EXERCISE DESCRIPTION: Set down the quoted text as it stands from "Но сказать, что" to "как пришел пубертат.", and nothing more.

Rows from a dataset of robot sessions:
┌────────

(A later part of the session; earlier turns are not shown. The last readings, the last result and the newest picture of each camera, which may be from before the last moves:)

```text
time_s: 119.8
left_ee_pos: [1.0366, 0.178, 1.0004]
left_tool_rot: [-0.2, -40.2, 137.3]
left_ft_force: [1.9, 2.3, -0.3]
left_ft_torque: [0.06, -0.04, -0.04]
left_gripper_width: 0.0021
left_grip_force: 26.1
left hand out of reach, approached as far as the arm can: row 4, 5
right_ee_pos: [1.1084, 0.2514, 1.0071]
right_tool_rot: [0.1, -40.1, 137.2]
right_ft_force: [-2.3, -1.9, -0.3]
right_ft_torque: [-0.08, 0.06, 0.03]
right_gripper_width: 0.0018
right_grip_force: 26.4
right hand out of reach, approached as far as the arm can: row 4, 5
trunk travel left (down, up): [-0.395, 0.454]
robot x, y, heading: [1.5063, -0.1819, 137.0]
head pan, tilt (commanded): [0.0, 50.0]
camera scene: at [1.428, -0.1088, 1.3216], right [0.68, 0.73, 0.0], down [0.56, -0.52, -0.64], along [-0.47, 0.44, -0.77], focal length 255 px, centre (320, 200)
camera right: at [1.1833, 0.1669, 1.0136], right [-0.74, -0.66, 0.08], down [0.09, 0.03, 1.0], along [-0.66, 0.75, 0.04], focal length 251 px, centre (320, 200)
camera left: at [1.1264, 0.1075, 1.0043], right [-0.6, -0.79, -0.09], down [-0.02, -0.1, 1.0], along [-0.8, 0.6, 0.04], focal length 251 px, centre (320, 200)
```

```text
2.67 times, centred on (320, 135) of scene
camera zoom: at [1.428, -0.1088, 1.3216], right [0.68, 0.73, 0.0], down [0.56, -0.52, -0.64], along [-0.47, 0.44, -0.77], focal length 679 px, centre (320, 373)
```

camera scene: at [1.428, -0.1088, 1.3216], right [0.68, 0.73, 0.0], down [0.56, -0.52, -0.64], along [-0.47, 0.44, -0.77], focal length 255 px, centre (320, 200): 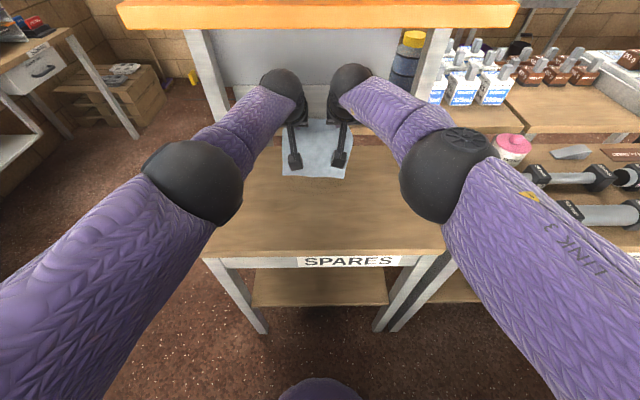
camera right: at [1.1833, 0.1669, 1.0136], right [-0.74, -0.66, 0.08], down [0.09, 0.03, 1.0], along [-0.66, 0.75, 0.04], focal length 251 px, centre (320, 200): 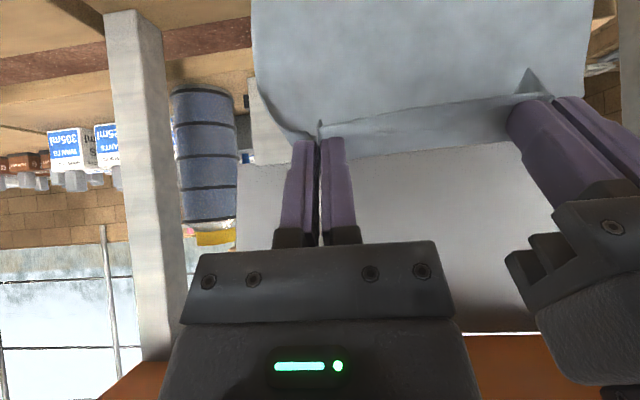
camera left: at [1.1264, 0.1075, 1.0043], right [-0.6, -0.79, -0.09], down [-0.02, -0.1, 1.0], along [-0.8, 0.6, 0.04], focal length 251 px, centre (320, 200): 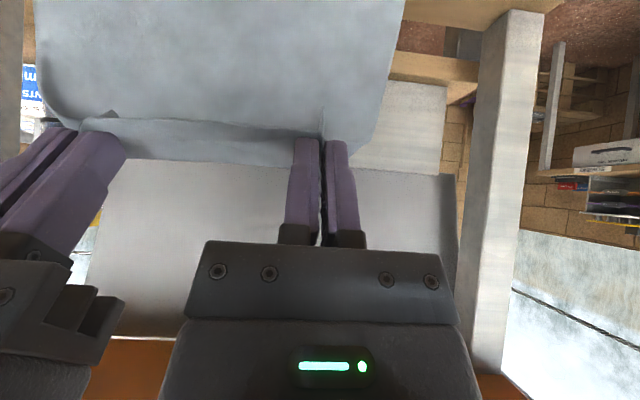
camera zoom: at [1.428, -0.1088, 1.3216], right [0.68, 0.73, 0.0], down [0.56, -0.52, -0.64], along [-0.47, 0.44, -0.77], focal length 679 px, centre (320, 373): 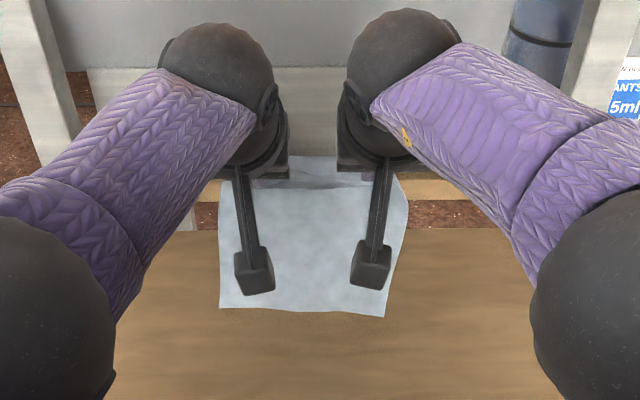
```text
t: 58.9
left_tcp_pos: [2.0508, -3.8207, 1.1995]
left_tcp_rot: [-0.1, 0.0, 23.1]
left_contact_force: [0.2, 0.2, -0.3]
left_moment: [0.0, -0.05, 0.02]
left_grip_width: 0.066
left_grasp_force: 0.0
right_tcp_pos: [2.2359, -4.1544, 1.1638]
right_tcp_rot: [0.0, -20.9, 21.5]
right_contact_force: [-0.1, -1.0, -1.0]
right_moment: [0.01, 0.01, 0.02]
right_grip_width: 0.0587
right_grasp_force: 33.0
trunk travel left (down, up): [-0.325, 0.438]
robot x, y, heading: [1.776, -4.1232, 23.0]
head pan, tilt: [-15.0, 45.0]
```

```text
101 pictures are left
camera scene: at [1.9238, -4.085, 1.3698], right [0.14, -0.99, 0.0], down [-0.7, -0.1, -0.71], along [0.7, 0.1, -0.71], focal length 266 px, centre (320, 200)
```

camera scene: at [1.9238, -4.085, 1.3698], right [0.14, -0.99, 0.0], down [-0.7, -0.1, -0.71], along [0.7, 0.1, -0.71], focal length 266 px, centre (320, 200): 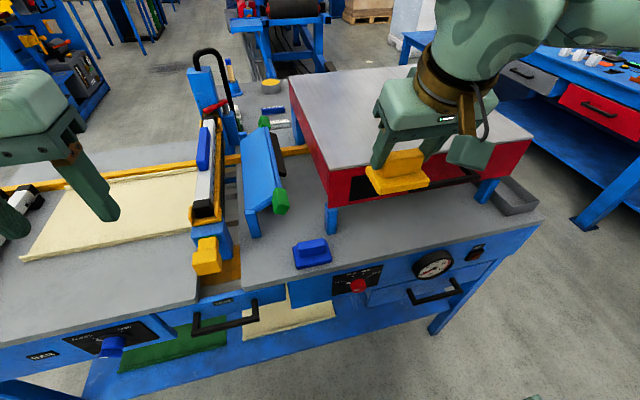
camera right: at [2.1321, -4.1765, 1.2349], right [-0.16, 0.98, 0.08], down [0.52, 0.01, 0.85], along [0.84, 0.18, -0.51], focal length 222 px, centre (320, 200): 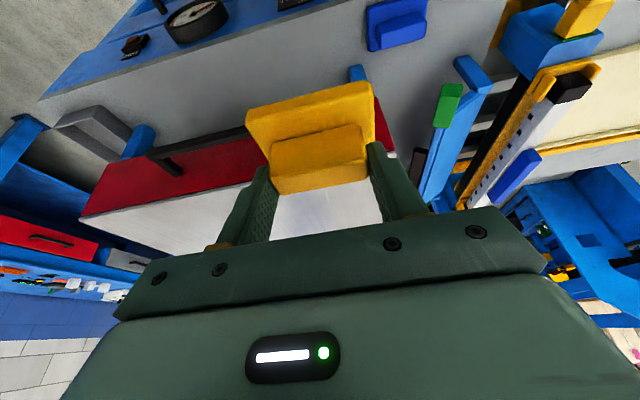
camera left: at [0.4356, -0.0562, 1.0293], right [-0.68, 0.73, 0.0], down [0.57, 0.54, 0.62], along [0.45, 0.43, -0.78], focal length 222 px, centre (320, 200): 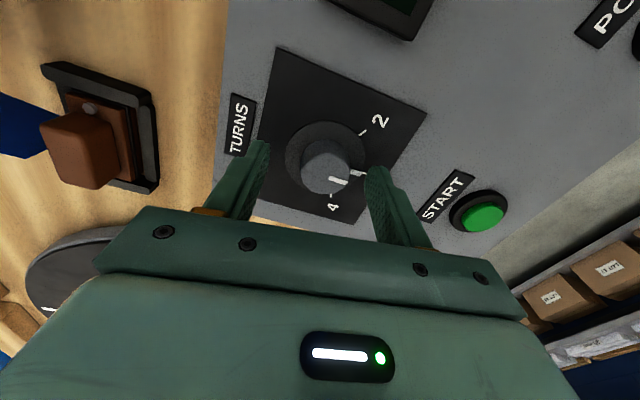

└────────

QUOTED TEXT:
┌────────

Выяснилось, что надо уметь самостоятельно переодеваться на физкультуру и не терять носки — это мне очень плохо удавалось. После урока физкультуры в подвале математика была на пятом этаже, это тоже вызывало некоторое напряжение. Нужно было не забыть кошелек в столовой. У меня были истории, как меня закрыли в библиотеке, потому что я туда зашла и погрузилась в чтение, а библиотекарь подумала, что там никого нет, и ушла. Мама пришла за мной в школу, не нашла меня и освобождала. 

Но сказать, что я испытывала проблемы какие-то, потому что была младше других, не могла справляться с прессингом, потому что мучают одноклассники — этого у меня не было.

Потом, после 6-го класса, я ушла во «Вторую школу».

— В 10 лет?

— Да. Там было в каком-то смысле легче, потому что в классе было 2 девочки и 13 мальчиков, а мальчики, как известно, психологически часто немножко младше, чем девочки, и они очень разделяли мои интересы. Книжки мы обсуждали похожие, играли в какие-то игры, которые были мне понятны. В то время как в моей гуманитарной школе многие девочки уже стали взрослеть, здесь с математическими мальчиками у меня была еще пара лет в запасе до того, как пришел пубертат. 

Во «Вторую школу» я не готовилась, но тогда не было такого, чтобы был конкурс 20 человек на место. Был конкурс, но все-таки это была довольно специфическая история. Меня отдали во «Вторую школу», потому что, во-первых, мы жили не очень далеко. Во-вторых, у моих родителей был запрос на хорошее образование, им казалось, что математика — такой способ научиться системно мыслить.

— Что это было такое — оказаться на мехмате в МГУ в 15 лет?

— На мехмате это было очень естественно. Потому что во «Вторую школу» куча народа поступало, тогда это был единственный математический факультет в Москве. Матфака в Вышке еще не было.

└────────

OUTPUT BELOW:
Но сказать, что я испытывала проблемы какие-то, потому что была младше других, не могла справляться с прессингом, потому что мучают одноклассники — этого у меня не было.

Потом, после 6-го класса, я ушла во «Вторую школу».

— В 10 лет?

— Да. Там было в каком-то смысле легче, потому что в классе было 2 девочки и 13 мальчиков, а мальчики, как известно, психологически часто немножко младше, чем девочки, и они очень разделяли мои интересы. Книжки мы обсуждали похожие, играли в какие-то игры, которые были мне понятны. В то время как в моей гуманитарной школе многие девочки уже стали взрослеть, здесь с математическими мальчиками у меня была еще пара лет в запасе до того, как пришел пубертат.